Sessions with a simulated robot:
___
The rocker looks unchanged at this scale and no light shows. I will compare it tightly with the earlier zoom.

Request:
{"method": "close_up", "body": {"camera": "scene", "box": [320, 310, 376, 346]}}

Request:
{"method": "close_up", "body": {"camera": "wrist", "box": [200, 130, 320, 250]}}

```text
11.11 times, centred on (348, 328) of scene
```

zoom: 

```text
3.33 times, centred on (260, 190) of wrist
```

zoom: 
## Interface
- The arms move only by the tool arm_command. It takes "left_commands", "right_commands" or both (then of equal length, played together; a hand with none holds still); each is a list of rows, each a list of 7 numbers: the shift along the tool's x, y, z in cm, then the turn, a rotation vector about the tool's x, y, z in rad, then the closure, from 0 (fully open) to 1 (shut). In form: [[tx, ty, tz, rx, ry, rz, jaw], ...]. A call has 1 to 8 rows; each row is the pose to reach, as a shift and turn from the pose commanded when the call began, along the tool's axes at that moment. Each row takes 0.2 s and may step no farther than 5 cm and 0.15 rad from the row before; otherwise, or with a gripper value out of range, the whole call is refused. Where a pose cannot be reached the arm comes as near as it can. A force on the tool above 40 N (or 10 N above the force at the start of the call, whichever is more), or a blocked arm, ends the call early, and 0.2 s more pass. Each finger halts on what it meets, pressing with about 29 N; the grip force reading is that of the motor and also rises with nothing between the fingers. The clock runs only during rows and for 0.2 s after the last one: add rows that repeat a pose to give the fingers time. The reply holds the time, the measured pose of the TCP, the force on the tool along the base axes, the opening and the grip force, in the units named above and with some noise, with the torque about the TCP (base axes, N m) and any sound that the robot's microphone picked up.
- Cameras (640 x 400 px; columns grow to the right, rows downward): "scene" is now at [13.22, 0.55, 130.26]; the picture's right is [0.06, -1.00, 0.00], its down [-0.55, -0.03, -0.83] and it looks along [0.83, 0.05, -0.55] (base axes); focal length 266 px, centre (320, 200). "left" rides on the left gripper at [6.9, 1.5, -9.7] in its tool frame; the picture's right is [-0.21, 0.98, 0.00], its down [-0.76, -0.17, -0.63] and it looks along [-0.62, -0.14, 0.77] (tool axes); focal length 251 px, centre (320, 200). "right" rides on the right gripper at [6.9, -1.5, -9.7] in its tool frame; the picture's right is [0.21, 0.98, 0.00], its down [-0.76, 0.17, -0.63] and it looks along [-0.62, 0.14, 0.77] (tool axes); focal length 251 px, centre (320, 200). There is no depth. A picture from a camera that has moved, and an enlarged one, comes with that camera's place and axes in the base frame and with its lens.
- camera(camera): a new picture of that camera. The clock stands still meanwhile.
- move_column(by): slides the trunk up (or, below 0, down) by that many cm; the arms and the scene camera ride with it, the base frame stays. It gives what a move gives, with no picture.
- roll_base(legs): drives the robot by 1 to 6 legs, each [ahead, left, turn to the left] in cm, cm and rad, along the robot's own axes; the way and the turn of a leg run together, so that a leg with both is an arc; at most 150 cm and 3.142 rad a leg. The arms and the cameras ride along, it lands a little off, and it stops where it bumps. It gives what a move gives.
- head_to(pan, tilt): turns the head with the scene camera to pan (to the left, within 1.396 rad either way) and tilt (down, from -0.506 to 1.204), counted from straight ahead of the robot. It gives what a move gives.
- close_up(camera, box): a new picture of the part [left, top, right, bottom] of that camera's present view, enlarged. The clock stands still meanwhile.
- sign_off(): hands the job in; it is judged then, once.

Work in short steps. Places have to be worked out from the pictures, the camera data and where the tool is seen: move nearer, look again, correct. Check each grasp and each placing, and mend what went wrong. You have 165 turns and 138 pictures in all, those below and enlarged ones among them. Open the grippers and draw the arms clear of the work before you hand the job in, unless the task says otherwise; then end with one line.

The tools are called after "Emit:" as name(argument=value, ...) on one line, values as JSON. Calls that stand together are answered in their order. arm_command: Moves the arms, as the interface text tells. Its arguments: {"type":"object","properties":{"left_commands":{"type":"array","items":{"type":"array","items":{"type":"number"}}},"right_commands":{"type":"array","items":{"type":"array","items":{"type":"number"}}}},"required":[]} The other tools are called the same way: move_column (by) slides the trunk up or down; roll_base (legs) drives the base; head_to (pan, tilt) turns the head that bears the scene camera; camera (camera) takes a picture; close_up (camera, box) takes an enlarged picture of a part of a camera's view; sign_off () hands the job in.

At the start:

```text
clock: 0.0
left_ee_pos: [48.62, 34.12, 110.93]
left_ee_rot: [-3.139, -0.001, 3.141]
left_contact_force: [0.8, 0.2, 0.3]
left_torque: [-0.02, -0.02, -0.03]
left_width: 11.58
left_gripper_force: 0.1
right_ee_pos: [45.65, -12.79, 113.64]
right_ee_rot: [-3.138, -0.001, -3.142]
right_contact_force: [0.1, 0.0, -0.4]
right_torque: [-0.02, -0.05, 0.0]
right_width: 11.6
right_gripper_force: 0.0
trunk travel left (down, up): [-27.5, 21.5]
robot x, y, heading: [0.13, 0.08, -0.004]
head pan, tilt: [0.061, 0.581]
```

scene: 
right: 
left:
___
*Given request*
Quote word for word every line from the one that has "## Interface" through the one that has "- The arms move".

*Exercise solution*
## Interface
- The arms move only by the tool arm_command. It takes "left_commands", "right_commands" or both (then of equal length, played together; a hand with none holds still); each is a list of rows, each a list of 7 numbers: the shift along the tool's x, y, z in cm, then the turn, a rotation vector about the tool's x, y, z in rad, then the closure, from 0 (fully open) to 1 (shut). In form: [[tx, ty, tz, rx, ry, rz, jaw], ...]. A call has 1 to 8 rows; each row is the pose to reach, as a shift and turn from the pose commanded when the call began, along the tool's axes at that moment. Each row takes 0.2 s and may step no farther than 5 cm and 0.15 rad from the row before; otherwise, or with a gripper value out of range, the whole call is refused. Where a pose cannot be reached the arm comes as near as it can. A force on the tool above 40 N (or 10 N above the force at the start of the call, whichever is more), or a blocked arm, ends the call early, and 0.2 s more pass. Each finger halts on what it meets, pressing with about 29 N; the grip force reading is that of the motor and also rises with nothing between the fingers. The clock runs only during rows and for 0.2 s after the last one: add rows that repeat a pose to give the fingers time. The reply holds the time, the measured pose of the TCP, the force on the tool along the base axes, the opening and the grip force, in the units named above and with some noise, with the torque about the TCP (base axes, N m) and any sound that the robot's microphone picked up.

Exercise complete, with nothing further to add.